◆ Collected material
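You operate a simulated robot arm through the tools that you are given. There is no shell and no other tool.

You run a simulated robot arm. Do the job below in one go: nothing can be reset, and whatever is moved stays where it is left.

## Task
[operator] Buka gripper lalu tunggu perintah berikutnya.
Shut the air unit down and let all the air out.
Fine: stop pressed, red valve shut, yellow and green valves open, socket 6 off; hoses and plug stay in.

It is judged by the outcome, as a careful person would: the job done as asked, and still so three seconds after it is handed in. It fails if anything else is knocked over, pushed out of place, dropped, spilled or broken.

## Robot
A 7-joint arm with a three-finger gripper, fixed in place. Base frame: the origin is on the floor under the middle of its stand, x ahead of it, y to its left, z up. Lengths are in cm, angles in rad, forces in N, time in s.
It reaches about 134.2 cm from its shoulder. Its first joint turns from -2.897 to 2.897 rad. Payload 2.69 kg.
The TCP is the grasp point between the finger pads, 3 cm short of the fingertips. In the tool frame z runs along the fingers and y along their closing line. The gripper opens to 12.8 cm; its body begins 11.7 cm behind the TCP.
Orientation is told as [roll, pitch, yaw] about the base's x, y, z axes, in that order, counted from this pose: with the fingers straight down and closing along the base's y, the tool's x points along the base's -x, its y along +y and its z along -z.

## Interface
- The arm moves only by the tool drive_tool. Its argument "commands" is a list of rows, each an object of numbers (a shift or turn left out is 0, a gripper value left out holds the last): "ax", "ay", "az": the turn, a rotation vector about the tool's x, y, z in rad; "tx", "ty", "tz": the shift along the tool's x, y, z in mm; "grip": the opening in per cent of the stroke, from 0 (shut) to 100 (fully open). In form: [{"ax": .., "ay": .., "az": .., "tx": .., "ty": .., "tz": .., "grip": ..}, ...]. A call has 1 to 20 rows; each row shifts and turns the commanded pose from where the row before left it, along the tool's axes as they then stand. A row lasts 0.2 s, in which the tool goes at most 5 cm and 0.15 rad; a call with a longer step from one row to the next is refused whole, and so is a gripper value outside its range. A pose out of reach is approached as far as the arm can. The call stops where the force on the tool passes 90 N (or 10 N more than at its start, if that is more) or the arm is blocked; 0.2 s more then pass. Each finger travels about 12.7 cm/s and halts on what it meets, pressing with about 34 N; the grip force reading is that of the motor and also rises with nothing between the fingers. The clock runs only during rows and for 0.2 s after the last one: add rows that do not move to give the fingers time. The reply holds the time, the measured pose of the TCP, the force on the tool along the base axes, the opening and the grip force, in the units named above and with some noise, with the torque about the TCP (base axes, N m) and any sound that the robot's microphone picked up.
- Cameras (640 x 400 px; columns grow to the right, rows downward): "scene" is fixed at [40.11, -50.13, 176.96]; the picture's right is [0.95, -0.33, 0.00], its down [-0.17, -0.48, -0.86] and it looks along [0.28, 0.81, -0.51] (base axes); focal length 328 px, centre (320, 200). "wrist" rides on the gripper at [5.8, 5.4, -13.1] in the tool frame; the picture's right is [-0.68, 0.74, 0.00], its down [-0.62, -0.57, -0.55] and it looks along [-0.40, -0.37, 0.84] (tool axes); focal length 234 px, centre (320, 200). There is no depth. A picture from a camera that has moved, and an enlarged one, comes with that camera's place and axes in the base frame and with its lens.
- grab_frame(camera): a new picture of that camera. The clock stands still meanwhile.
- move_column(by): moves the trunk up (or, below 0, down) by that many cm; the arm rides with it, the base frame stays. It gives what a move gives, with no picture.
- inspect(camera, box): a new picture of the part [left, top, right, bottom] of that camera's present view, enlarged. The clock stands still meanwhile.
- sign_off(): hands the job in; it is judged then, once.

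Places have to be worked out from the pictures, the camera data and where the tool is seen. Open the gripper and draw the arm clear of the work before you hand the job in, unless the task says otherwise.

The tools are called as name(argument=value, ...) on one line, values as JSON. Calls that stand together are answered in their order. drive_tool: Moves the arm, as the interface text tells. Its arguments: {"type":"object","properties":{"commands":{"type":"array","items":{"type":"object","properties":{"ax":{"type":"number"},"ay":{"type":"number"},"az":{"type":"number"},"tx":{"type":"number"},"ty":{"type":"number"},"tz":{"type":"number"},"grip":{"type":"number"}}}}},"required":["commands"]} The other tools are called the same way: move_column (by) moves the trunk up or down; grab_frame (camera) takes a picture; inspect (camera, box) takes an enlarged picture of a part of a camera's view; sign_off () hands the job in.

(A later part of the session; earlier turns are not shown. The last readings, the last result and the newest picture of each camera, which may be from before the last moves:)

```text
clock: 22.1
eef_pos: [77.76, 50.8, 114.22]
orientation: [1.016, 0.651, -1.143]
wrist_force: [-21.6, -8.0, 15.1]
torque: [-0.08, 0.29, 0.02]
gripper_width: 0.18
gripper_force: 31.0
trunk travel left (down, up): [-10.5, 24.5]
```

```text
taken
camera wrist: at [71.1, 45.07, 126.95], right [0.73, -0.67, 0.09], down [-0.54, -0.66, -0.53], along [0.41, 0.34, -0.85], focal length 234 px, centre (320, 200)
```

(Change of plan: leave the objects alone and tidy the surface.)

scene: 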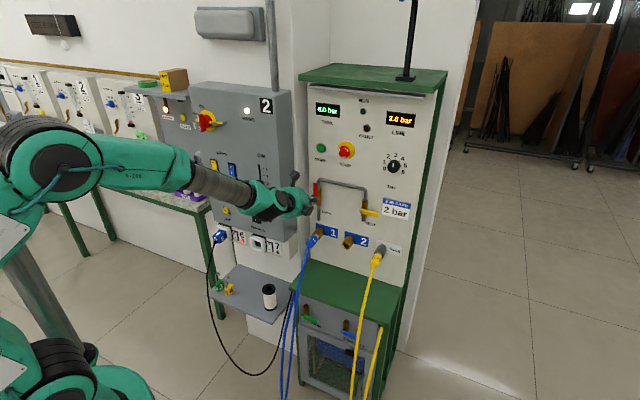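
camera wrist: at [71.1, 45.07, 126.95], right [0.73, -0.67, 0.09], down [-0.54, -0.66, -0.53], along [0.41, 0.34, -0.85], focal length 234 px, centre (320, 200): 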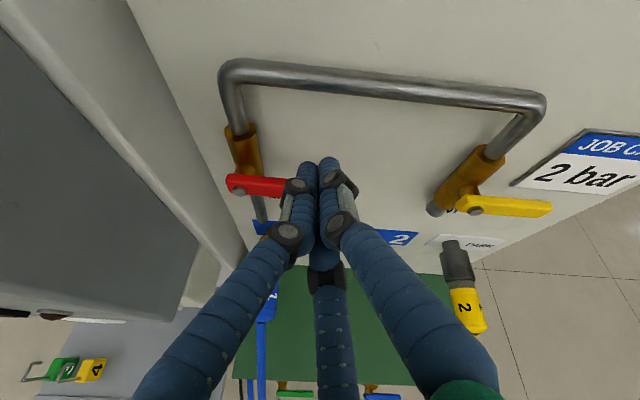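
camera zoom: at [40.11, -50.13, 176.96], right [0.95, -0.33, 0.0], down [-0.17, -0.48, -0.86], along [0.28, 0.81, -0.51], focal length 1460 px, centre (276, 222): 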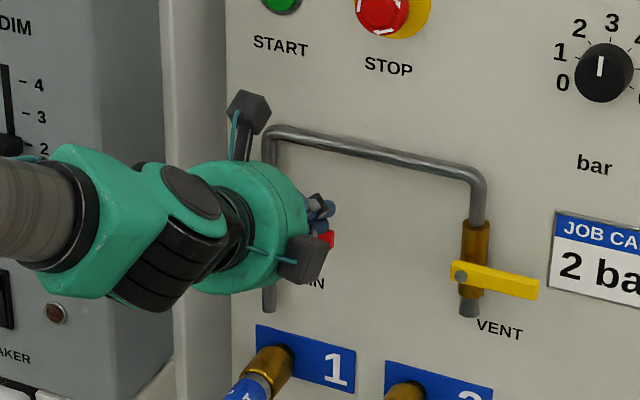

◆ Problem details
Repeat exactly, please, each line from the beginning of the data through the line with "## Interface" in it, and only those lines.

◆ In response
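You operate a simulated robot arm through the tools that you are given. There is no shell and no other tool.

You run a simulated robot arm. Do the job below in one go: nothing can be reset, and whatever is moved stays where it is left.

## Task
[operator] Buka gripper lalu tunggu perintah berikutnya.
Shut the air unit down and let all the air out.
Fine: stop pressed, red valve shut, yellow and green valves open, socket 6 off; hoses and plug stay in.

It is judged by the outcome, as a careful person would: the job done as asked, and still so three seconds after it is handed in. It fails if anything else is knocked over, pushed out of place, dropped, spilled or broken.

## Robot
A 7-joint arm with a three-finger gripper, fixed in place. Base frame: the origin is on the floor under the middle of its stand, x ahead of it, y to its left, z up. Lengths are in cm, angles in rad, forces in N, time in s.
It reaches about 134.2 cm from its shoulder. Its first joint turns from -2.897 to 2.897 rad. Payload 2.69 kg.
The TCP is the grasp point between the finger pads, 3 cm short of the fingertips. In the tool frame z runs along the fingers and y along their closing line. The gripper opens to 12.8 cm; its body begins 11.7 cm behind the TCP.
Orientation is told as [roll, pitch, yaw] about the base's x, y, z axes, in that order, counted from this pose: with the fingers straight down and closing along the base's y, the tool's x points along the base's -x, its y along +y and its z along -z.

## Interface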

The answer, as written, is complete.